▶ Text section
-----

最近では台湾空軍が、F-16戦闘機やE-2早期警戒機で公道訓練を実施して対中国の態勢をアピールしていますが、緊急避難の着陸場所として使用することはあり得ても、燃料&弾薬補給や整備支援までを本格的に行うのは、最新型作戦機では難しいと思います
今回のジェット参加機は、エンジンの設置位置が地上から高く異物がエンジンに吸い込まれにくいA-10ですし、他はプロペラ機である点に注目です。A-10の再発進準備にどれほど地上支援機材が必要かは把握していませんが、現場密着のCAS用攻撃機ですから可能だったと考えられます
でも日本は、代替飛行場を真剣に考えるべきで、一般公道ではなく民航機用の一般空港の自衛隊機使用訓練を精力的に進めるべきです。事前に地上支援機材や弾薬や燃料を配置しておき、ヘリでの地上支援要員の緊急輸送をはじめ、戦闘機の離発着訓練など、政治的ハードルをクリアすれば物理的には比較的容易に実施可能な訓練から早急に開始すべきと考えます
公道での軍用機の離発着訓練
「2019年5月台湾空軍が高速道路で離着陸訓練」

-----

▶ Data section
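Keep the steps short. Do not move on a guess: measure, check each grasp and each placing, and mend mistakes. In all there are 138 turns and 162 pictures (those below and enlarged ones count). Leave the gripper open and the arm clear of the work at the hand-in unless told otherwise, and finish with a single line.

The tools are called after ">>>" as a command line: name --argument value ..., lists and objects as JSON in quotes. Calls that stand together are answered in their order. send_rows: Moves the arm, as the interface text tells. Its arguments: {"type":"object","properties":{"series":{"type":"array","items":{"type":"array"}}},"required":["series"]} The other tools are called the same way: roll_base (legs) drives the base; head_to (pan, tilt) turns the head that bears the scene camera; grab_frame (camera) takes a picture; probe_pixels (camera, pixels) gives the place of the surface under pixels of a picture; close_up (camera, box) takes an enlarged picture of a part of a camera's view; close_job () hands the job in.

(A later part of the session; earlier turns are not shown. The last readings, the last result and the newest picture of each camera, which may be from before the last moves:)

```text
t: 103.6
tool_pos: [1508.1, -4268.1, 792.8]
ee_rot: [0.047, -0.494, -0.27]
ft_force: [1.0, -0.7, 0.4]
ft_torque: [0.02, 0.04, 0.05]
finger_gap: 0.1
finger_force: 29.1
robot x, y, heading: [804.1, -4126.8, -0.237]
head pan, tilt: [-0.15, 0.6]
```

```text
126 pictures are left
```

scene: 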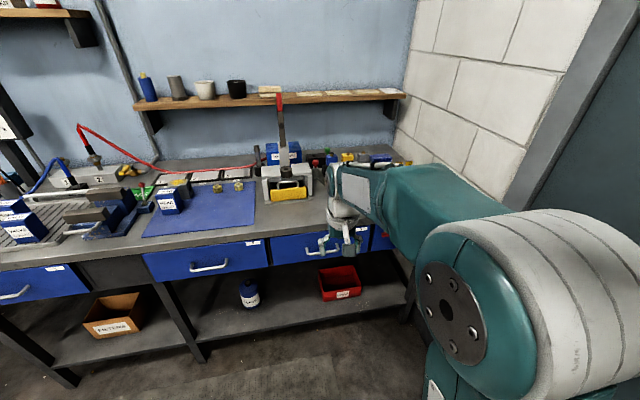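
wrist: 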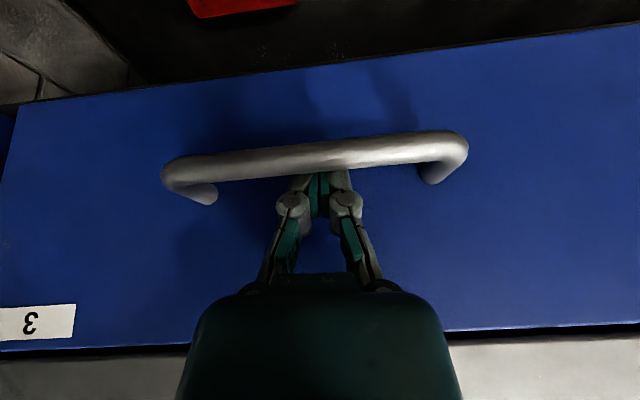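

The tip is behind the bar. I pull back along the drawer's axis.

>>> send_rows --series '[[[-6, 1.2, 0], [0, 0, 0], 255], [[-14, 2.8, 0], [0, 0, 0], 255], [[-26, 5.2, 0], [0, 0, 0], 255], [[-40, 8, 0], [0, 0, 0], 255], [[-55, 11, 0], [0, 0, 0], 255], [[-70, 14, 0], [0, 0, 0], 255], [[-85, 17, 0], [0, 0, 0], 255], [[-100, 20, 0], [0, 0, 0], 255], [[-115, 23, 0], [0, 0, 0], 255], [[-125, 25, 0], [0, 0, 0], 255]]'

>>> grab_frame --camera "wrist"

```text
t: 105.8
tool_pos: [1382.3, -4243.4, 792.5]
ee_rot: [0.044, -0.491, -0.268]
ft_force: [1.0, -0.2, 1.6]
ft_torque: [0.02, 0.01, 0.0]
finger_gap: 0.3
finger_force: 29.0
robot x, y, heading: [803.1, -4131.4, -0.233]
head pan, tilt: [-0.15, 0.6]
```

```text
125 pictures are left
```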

-----

▶ Task directions
Make a faithful copy of the text section.

▶ Result below
最近では台湾空軍が、F-16戦闘機やE-2早期警戒機で公道訓練を実施して対中国の態勢をアピールしていますが、緊急避難の着陸場所として使用することはあり得ても、燃料&弾薬補給や整備支援までを本格的に行うのは、最新型作戦機では難しいと思います
今回のジェット参加機は、エンジンの設置位置が地上から高く異物がエンジンに吸い込まれにくいA-10ですし、他はプロペラ機である点に注目です。A-10の再発進準備にどれほど地上支援機材が必要かは把握していませんが、現場密着のCAS用攻撃機ですから可能だったと考えられます
でも日本は、代替飛行場を真剣に考えるべきで、一般公道ではなく民航機用の一般空港の自衛隊機使用訓練を精力的に進めるべきです。事前に地上支援機材や弾薬や燃料を配置しておき、ヘリでの地上支援要員の緊急輸送をはじめ、戦闘機の離発着訓練など、政治的ハードルをクリアすれば物理的には比較的容易に実施可能な訓練から早急に開始すべきと考えます
公道での軍用機の離発着訓練
「2019年5月台湾空軍が高速道路で離着陸訓練」